━━━━━ Dataset extract ━━━━━

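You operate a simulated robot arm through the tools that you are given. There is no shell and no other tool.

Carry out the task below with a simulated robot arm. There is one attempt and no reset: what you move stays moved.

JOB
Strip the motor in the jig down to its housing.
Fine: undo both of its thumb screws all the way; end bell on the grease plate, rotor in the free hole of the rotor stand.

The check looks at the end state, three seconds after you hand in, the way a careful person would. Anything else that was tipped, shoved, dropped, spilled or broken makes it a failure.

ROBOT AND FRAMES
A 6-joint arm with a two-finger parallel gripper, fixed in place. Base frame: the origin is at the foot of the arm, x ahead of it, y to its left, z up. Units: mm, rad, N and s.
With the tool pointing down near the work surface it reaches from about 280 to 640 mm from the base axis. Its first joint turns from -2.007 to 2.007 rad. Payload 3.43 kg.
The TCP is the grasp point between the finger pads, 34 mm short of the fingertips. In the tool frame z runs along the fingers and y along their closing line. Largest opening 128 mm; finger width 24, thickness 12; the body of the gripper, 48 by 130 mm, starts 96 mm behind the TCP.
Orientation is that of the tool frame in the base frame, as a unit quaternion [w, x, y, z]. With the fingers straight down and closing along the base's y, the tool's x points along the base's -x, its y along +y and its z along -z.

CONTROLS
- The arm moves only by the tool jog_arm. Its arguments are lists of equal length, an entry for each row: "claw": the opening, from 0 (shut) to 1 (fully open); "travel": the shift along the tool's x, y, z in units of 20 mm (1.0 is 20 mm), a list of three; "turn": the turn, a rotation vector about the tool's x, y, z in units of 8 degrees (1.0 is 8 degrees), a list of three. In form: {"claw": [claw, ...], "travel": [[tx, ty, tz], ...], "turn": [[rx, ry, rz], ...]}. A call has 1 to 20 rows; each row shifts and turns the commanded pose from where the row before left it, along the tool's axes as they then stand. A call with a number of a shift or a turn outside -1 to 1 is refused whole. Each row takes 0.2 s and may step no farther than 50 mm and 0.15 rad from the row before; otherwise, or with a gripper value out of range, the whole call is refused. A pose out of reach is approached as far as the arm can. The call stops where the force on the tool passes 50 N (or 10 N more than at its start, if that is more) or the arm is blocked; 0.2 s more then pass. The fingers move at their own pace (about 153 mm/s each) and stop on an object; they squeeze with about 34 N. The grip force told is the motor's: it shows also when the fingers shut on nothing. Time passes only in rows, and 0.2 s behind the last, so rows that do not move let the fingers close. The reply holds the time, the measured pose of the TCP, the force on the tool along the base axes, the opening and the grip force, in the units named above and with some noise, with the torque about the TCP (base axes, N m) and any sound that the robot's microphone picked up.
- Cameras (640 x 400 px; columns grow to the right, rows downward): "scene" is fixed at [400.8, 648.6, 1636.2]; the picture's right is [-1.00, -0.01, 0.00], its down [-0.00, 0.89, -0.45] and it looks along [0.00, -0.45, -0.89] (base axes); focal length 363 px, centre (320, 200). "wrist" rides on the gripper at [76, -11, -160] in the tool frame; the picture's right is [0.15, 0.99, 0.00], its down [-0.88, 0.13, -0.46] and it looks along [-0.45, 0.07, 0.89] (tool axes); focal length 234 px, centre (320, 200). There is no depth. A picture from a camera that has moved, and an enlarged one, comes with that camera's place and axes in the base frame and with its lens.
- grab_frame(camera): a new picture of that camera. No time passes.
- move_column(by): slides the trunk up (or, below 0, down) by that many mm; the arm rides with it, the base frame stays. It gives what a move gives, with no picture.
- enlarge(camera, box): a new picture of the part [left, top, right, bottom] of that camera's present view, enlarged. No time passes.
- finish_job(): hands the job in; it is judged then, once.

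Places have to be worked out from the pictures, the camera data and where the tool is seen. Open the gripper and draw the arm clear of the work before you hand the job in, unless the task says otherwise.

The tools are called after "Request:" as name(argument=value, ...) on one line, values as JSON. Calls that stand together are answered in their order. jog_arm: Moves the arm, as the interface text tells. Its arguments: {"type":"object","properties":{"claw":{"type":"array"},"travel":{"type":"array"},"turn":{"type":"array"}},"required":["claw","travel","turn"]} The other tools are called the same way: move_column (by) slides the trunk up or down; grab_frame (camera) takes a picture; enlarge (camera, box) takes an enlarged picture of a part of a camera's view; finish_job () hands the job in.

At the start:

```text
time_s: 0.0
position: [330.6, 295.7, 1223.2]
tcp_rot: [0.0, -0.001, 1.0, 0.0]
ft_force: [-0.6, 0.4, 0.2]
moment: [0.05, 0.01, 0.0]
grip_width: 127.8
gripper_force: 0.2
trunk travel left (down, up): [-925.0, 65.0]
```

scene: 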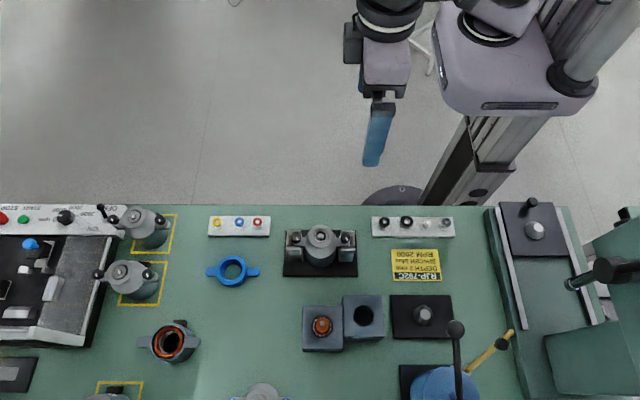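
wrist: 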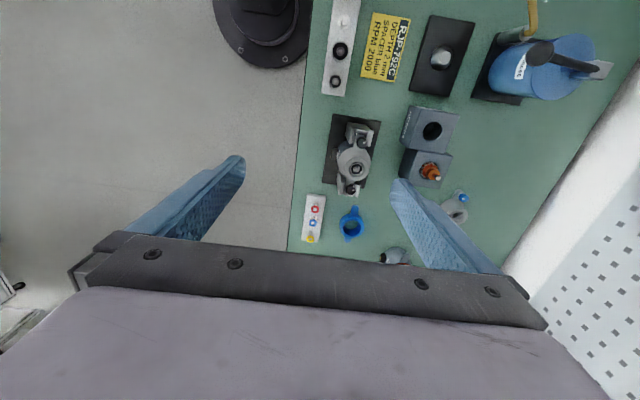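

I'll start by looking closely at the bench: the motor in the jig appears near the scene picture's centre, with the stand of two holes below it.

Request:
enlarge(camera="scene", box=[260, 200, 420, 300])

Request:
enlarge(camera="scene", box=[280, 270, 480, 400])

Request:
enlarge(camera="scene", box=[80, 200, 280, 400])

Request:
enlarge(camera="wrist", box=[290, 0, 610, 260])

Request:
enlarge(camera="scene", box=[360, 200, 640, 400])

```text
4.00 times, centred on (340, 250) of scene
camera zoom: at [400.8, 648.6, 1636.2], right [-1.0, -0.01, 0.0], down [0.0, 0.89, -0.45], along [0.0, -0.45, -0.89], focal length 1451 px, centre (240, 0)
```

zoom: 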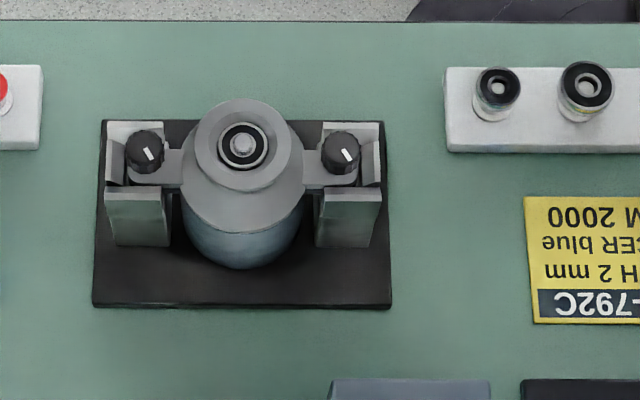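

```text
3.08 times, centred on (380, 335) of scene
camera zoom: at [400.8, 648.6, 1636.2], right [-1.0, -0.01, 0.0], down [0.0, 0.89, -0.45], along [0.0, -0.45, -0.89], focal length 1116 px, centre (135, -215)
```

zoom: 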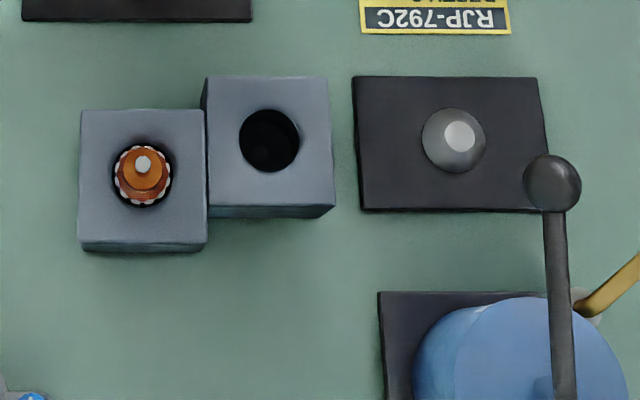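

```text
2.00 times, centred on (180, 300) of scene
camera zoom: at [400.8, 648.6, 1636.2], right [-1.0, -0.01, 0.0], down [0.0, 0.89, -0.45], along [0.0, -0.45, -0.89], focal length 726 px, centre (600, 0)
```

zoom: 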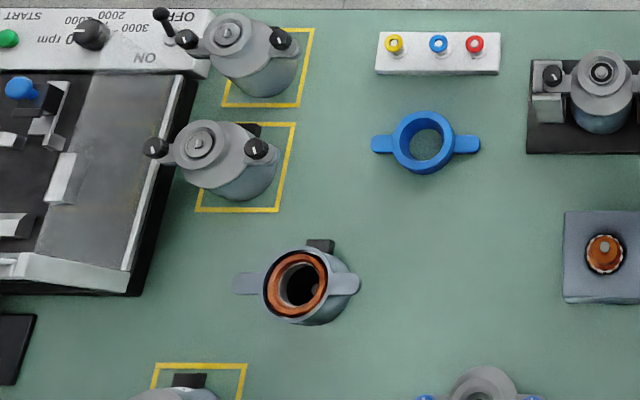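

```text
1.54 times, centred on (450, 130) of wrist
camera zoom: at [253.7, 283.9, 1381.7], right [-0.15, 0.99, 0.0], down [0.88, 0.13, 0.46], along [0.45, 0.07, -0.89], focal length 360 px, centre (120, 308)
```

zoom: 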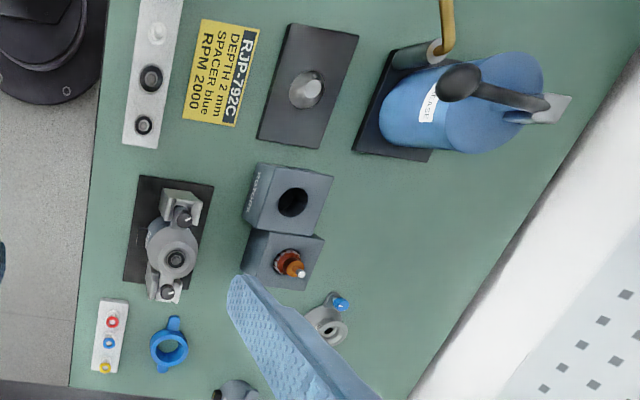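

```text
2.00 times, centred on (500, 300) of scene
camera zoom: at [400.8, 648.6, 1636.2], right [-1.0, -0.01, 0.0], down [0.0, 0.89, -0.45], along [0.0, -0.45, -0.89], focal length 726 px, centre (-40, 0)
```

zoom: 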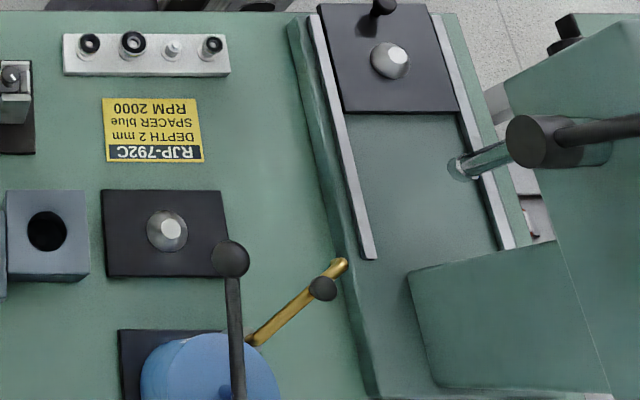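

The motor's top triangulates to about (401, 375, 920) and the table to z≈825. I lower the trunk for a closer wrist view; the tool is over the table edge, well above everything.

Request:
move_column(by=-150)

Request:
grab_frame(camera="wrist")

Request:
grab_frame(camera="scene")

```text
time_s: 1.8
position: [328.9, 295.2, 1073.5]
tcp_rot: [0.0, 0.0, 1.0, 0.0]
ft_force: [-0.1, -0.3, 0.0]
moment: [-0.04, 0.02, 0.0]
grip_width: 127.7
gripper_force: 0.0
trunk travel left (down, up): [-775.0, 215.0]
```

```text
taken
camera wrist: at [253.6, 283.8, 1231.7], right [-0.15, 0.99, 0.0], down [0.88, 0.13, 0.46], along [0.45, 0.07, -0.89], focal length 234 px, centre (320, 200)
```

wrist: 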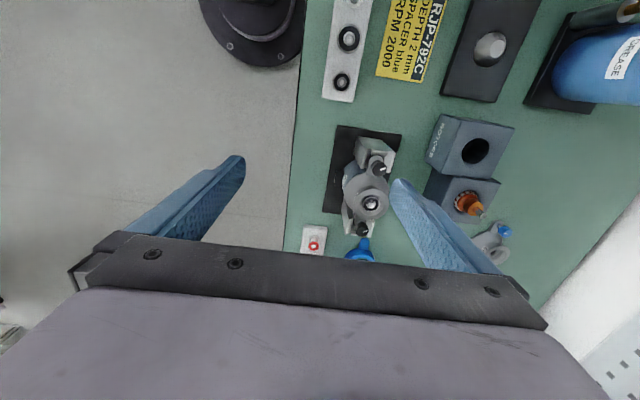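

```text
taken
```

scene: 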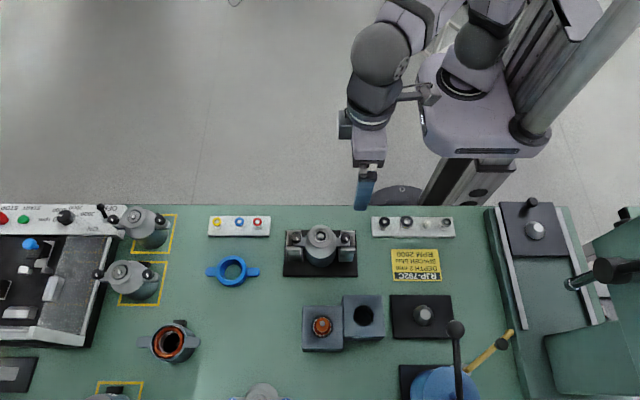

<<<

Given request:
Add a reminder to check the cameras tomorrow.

━━━━━

Given request:
Figure out how many lines above include the string "after", then report that number and nothing else.

Solution for this exercise:
2